We have doubled the number of known emission-line stars , and we have also made the first spectroscopic identification of the main sequence for any population in the Galactic Center .
We conclude that the most massive stars are bona-fide Wolf-Rayet ( WR ) stars and are some of the most massive stars known , having M _ { initial } > 100 M _ { \odot } , and prodigious winds , \dot { M } > 10 ^ { -5 } M _ { \odot } yr ^ { -1 } , that are enriched with helium and nitrogen ; with these identifications , the Arches cluster contains about 5 % of all known WR stars in the Galaxy .

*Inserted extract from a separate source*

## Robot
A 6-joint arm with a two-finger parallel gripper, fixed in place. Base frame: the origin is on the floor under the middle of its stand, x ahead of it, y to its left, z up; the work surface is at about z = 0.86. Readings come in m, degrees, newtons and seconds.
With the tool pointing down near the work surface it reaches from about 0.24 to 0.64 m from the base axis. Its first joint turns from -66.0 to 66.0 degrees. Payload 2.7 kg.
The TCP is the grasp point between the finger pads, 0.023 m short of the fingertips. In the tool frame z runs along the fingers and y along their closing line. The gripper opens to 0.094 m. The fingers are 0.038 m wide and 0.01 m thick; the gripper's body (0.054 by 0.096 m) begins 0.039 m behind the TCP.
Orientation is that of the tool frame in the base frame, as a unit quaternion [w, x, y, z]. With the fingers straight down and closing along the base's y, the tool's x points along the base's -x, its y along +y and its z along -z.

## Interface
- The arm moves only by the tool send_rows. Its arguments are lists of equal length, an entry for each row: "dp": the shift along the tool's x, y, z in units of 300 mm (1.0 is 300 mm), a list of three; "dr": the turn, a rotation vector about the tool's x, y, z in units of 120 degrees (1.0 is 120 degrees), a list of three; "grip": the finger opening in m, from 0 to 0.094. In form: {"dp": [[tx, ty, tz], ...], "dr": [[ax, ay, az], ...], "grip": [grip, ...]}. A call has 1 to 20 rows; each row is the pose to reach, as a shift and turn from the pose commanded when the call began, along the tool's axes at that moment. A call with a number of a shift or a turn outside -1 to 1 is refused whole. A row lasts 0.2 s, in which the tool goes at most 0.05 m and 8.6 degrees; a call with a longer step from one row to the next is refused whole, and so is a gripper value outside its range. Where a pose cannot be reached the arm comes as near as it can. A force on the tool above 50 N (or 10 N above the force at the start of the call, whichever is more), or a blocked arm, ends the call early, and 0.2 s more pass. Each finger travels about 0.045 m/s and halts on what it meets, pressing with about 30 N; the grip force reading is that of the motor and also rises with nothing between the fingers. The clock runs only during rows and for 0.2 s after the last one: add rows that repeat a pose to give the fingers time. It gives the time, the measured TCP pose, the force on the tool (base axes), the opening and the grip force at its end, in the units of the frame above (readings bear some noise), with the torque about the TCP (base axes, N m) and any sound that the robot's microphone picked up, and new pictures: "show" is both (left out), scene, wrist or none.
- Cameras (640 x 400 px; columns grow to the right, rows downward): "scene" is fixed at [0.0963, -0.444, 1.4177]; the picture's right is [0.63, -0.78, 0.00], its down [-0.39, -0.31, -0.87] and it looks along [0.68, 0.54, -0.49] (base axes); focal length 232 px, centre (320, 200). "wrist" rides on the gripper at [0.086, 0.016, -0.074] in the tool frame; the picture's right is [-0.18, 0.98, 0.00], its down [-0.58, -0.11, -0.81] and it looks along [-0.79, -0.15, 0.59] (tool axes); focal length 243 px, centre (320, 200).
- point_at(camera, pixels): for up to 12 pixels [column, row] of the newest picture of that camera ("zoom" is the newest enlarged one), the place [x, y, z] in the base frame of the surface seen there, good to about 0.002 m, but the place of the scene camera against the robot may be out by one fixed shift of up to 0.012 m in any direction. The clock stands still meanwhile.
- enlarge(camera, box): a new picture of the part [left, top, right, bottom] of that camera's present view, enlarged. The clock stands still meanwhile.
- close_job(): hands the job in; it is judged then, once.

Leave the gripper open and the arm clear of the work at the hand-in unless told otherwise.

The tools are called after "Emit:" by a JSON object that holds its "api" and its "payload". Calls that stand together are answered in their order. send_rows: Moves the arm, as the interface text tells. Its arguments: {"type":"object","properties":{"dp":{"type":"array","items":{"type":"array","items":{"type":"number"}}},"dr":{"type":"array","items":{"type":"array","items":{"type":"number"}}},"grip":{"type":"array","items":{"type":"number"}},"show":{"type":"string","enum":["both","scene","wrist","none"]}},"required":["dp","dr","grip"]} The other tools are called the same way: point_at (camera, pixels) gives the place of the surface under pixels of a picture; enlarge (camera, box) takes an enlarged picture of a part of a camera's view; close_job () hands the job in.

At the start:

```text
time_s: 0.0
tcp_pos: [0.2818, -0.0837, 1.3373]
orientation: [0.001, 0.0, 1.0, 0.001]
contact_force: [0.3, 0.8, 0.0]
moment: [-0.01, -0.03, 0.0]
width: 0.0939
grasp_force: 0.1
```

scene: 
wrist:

We find an upper limit to the velocity dispersion of 22 km s ^ { -1 } , implying an upper limit to the cluster mass of 7 ( 10 ^ { 4 } ) M _ { \odot } within a radius of 0.23 pc ; we also estimate the bulk heliocentric velocity of the cluster to be v _ { cluster, \odot } \approx + 95 km s ^ { -1 } .
Taken together , these results suggest that the Arches cluster was formed in a short , but massive , burst of star formation about 2.5 \pm 0.5 Myr ago , from a molecular cloud which is no longer present .
The cluster happens to be approaching and ionizing the surface of a background molecular cloud , thus producing the Thermal Arched Filaments .
We estimate that the cluster produces 4 ( 10 ^ { 51 } ) ionizing photons s ^ { -1 } , more than enough to account for the observed thermal radio flux from the nearby cloud , 3 ( 10 ^ { 49 } ) ionizing photons s ^ { -1 } .
Commensurately , it produces 10 ^ { 7.8 } L _ { \odot } in total luminosity , providing the heating source for the nearby molecular cloud , L _ { cloud } \approx 10 ^ { 7 } L _ { \odot } .
These interactions between a cluster of hot stars and a wayward molecular cloud are similar to those seen in the “ Quintuplet/Sickle ” region .
The small spread of formation times for the known young clusters in the Galactic Center , and the relative lack of intermediate-age stars ( \tau _ { age } =10 ^ { 7.0 } to 10 ^ { 7.3 } yrs ) , suggest that the Galactic Center has recently been host to a burst of star formation .
Finally , we have made new identifications of near-infrared sources that are counterparts to recently identified x-ray and radio sources .